Engineering platform-independent code in one large effort and optimizing platform specifics in parallel, smaller efforts produces major efficiencies. This approach is popular with many commercial developers because it does not compromise the product's "platform flavor." Microsoft estimated that 90 percent of the then-unreleased Microsoft Word 6.0 would be based on common code.

Today's most widely used object-oriented development environments take advantage of core-/edge-code separation. One new cross-platform development framework from Borland is OWL (Object Windows Library). Another object-oriented framework, Bedrock, is being developed by Apple and Symantec. Bedrock will give developers a somewhat abstracted API that controls two separate frameworks: one for Windows and one for the Mac. This provides some of the benefits of a virtual API while letting developers separately refine edge code for each platform.

Trade-Offs

Today, market realities dictate that major applications must run on all mainstream platforms. Developers are reluctant to invest in technologies and feature sets that exist on only one platform. This is why Microsoft is eager to introduce the newest version of OLE to the Mac, and why Apple has made its QuickTime video technology available to Windows. Developers want to know about a feature's cross-platform potential before they incorporate it.

On the other hand, if developers decide not to target single-platform technologies, their applications tend to reflect the lowest common denominator. Such software may be workgroup-friendly, but if it lacks platform flavor, it can disappoint individual customers. Developers face an ongoing challenge to maintain a balance of features between platforms without compromising the unique flavor of each.

Developers must also decide just how much alike the same application should look on different platforms. They know that users tend to have a favorite platform and expect applications to reflect certain platform characteristics. Again, in striving for middle-of-the-road commonality, an application can fail to leverage the best attributes of either platform.

A related issue is the timing of releases. However methodical and even-handed engineers try to be in cross-platform development, they usually favor one platfo rm over another, so the second version tends to lag. A company determined to release versions for different platforms at the same time invariably compromises performance, features, or time-to-market in one version.

Managing cross-platform development teams involves different trade-offs. The challenge is to sustain work on two platforms, while challenging the imaginations of all developers. It's important to ensure that no one team gets stuck with too much drudgery for too long. One solution is to assign platform experts to developing edge code and put generalists to work on core code. Another is to have one team working on new features for one platform, while a different team ports a "snapshot" from that first platform to a second.

This latter approach can be effective in bringing software to market, but it really isn't sustainable for long, because it fails to efficiently leverage the teams' overall effort.
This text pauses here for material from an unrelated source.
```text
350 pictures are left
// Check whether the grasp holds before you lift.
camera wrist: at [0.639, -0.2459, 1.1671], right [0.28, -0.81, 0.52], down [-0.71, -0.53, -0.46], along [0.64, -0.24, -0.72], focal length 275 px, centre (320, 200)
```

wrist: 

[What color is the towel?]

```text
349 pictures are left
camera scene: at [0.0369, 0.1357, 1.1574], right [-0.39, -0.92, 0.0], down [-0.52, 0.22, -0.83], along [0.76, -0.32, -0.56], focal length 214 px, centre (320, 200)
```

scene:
This means products will be slow to market, and companies will incur high engineering ex penses.

Here to Stay

New operating systems are becoming increasingly portable. Users will soon be able to choose hardware and system software independently of each other. As a consequence, cross-platform development is here to stay. For developers, the ability to write portable code using techniques such as core-/edge-code segregation and object-oriented methodologies is becoming a key competitive advantage.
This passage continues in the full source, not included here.